Get rid of all bitterness, rage and anger, brawling and slander,
along with every form of malice.
Be kind and compassionate to one another,
forgiving each other, just as in Christ God forgave you.”
Remember, unwholesome words are not words that Ozzie and Harriet would never dare use on their TV program; they are not “bad” words or “adult words,” but are words that are designed to serve our own selfish agenda. Paul is saying that instead of blaming, finding fault, criticizing, and promoting our own self-righteousness (unwholesome words), we should speak words that are designed to build up the other person, so that our words may meet their needs. He insists that instead of grieving the Holy Spirit, we give ourselves over to love the other person. And we do that by being kind and compassionate and by being willing to forgive each other. If we applied Paul’s words to every situation where a conflict was brewing, we would never get into the box. Or if we did allow our emotions to land us in the box, we would certainly not be in it for long. What we need to do is stop; stop all unwholesome speech; stop focusing only on our needs and desires; stop seeing the other person as less important; stop grieving the Holy Spirit through our conflicts; stop all slander and malice; stop promoting our own self-righteousness and stop demanding the other person behave in a way that meets our approval and, instead, give them grace and forgiveness and love.
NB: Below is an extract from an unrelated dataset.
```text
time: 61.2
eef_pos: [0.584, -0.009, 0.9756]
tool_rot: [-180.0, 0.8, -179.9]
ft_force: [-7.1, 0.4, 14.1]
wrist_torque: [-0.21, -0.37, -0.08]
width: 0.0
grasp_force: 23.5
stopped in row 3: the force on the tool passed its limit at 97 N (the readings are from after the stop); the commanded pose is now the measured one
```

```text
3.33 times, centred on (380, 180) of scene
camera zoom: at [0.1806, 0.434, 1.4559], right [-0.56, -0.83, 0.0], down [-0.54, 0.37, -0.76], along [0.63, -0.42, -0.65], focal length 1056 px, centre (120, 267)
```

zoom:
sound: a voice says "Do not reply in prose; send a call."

How do we get out of the box? Paul knows the secret. But the secret is not in the knowing, but in the doing.
Part 4: A Few Things to Think About
This week, while you are out and about, be aware of a few things.
- Take note of how you are (at least somewhat) responsible for the interpersonal struggles you find yourself in over the next seven days.
- Take note also of how often you use “unwholesome” words (words designed to protect yourself and tear down the other person) in your conversations.
- Try to replace all “unwholesome” words with words that seek to meet the needs of the other person.
- Try on “taking blame” for all interpersonal strife and see how it goes. It will feel strange, but perhaps this is an example of what Jesus meant when he called us to “die to self.”